Mr Biden asked Congress to approve $US33 billion ($47 billion) in assistance for Kyiv on Thursday in what would mark a dramatic escalation of US funding for Ukraine more than two months after it was invaded by Russia.
The US House of Representatives signalled its support for giving the administration more power to target oligarchs profiting from their association with Russian President Vladimir Putin when it approved non-binding legislation on Wednesday.
The $US33 billion ($47 billion) in funding for Ukraine, which lawmakers have said they want to approve quickly, would be used to provide weapons, ammunition and other military assistance, as well as direct economic and humanitarian aid to Ukraine.
Russia’s defence ministry said on Sunday it had carried out a missile strike on a military airfield near the port city of Odesa, destroying a runway and a hangar containing weapons and ammunition supplied to Ukraine by the United States and European countries.
On Saturday, Ukraine said Russian missiles had knocked out a newly constructed runway at Odesa’s main airport.

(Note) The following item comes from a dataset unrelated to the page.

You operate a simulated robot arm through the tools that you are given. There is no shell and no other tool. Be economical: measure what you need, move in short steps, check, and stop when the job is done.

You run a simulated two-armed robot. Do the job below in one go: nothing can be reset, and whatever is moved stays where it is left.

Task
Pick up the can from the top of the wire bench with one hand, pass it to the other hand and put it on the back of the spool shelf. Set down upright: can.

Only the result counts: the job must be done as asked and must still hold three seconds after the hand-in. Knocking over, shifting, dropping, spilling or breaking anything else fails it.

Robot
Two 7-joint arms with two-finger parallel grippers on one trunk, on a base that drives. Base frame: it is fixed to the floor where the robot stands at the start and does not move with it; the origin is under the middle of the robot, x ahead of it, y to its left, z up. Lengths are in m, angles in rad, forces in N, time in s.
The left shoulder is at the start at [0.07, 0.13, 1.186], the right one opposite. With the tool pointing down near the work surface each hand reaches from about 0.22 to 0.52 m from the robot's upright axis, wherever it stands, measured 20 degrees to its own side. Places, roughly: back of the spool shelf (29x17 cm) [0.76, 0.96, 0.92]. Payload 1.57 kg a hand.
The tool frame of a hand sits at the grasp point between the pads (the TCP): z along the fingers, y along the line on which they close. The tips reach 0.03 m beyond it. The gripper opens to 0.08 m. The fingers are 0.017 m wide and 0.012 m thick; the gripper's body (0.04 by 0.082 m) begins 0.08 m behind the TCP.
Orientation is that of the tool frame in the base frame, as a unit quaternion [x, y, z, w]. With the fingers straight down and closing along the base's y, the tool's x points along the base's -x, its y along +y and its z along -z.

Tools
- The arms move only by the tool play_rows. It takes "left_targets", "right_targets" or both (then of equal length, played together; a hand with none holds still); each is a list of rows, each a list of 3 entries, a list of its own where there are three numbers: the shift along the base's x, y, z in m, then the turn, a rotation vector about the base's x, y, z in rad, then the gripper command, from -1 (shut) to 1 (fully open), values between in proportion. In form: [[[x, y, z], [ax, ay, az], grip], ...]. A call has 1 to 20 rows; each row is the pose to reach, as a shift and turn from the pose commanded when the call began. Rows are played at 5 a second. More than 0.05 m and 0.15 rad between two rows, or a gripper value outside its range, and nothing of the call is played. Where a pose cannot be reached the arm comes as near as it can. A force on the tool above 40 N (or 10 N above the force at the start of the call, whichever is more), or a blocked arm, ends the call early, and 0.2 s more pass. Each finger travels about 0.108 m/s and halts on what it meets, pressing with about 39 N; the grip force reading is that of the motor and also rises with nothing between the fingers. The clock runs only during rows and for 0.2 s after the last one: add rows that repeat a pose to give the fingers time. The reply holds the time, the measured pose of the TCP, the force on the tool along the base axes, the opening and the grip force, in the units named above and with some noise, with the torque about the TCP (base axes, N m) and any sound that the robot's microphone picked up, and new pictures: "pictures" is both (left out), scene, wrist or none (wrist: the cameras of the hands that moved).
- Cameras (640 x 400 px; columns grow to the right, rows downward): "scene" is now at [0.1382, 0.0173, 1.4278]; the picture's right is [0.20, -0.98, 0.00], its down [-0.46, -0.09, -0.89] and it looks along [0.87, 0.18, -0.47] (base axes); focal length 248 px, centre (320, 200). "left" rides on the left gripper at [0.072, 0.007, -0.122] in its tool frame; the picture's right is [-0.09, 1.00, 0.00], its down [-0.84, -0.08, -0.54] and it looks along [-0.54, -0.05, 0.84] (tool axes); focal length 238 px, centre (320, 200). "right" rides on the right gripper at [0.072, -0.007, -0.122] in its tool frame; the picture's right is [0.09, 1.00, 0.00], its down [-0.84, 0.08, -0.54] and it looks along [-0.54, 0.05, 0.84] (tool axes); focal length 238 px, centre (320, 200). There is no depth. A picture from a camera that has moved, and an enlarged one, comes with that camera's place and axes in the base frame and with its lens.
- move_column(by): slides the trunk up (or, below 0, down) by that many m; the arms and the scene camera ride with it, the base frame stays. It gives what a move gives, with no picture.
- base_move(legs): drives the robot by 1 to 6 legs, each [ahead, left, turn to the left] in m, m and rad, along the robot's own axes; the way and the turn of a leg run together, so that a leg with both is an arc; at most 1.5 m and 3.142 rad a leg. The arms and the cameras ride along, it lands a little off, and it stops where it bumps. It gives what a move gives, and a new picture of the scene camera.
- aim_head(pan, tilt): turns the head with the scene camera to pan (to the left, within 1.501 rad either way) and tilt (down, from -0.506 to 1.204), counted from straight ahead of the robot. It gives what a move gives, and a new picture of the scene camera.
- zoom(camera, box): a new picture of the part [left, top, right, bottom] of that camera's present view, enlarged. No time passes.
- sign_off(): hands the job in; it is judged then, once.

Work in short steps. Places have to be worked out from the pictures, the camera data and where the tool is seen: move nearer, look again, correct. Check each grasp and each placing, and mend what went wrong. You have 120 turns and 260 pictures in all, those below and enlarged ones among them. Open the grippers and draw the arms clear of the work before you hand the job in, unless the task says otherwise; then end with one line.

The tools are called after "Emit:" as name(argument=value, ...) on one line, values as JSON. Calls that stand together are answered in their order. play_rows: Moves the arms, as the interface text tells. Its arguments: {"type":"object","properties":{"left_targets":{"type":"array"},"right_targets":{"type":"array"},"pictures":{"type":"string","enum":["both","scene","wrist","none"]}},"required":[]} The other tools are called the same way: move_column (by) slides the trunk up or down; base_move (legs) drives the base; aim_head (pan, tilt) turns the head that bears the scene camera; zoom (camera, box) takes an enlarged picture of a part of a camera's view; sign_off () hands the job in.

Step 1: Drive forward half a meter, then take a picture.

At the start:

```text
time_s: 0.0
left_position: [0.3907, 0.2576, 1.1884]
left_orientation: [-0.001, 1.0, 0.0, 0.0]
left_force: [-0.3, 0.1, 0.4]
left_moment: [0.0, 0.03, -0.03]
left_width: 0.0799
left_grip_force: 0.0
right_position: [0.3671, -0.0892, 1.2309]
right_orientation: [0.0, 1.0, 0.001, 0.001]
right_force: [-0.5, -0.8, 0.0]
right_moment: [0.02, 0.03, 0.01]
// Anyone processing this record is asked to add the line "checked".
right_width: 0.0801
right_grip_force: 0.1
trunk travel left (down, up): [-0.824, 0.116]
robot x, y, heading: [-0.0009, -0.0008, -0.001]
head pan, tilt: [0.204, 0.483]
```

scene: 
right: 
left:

It was unclear if they were referring to the same incident and Reuters could not immediately verify the reports.
Russia’s defence ministry accused Ukraine’s forces of shelling a school, kindergarten and cemetery in villages in the occupied southern Kherson region, the Russian RIA news agency said on Sunday.
The ministry said civilians had been killed and wounded but gave no further details. There was no immediate response from Ukraine and Reuters could not independently verify the report.
Russian forces captured the town of Kherson, 100 km north of Russian-annexed Crimea, in March and since then have mostly occupied Mariupol, a strategic eastern port city on the Azov Sea.
Ukraine’s military said in a bulletin on Sunday that Russian forces were fighting to break beyond Kherson’s administrative borders and prepare the way for attacks on the cities of Mykolayiv and Kryvyi Rih.
In the east, Moscow is pushing for complete control of the Donbas region, where Russian-backed separatists already controlled parts of Luhansk and Donetsk provinces before the invasion.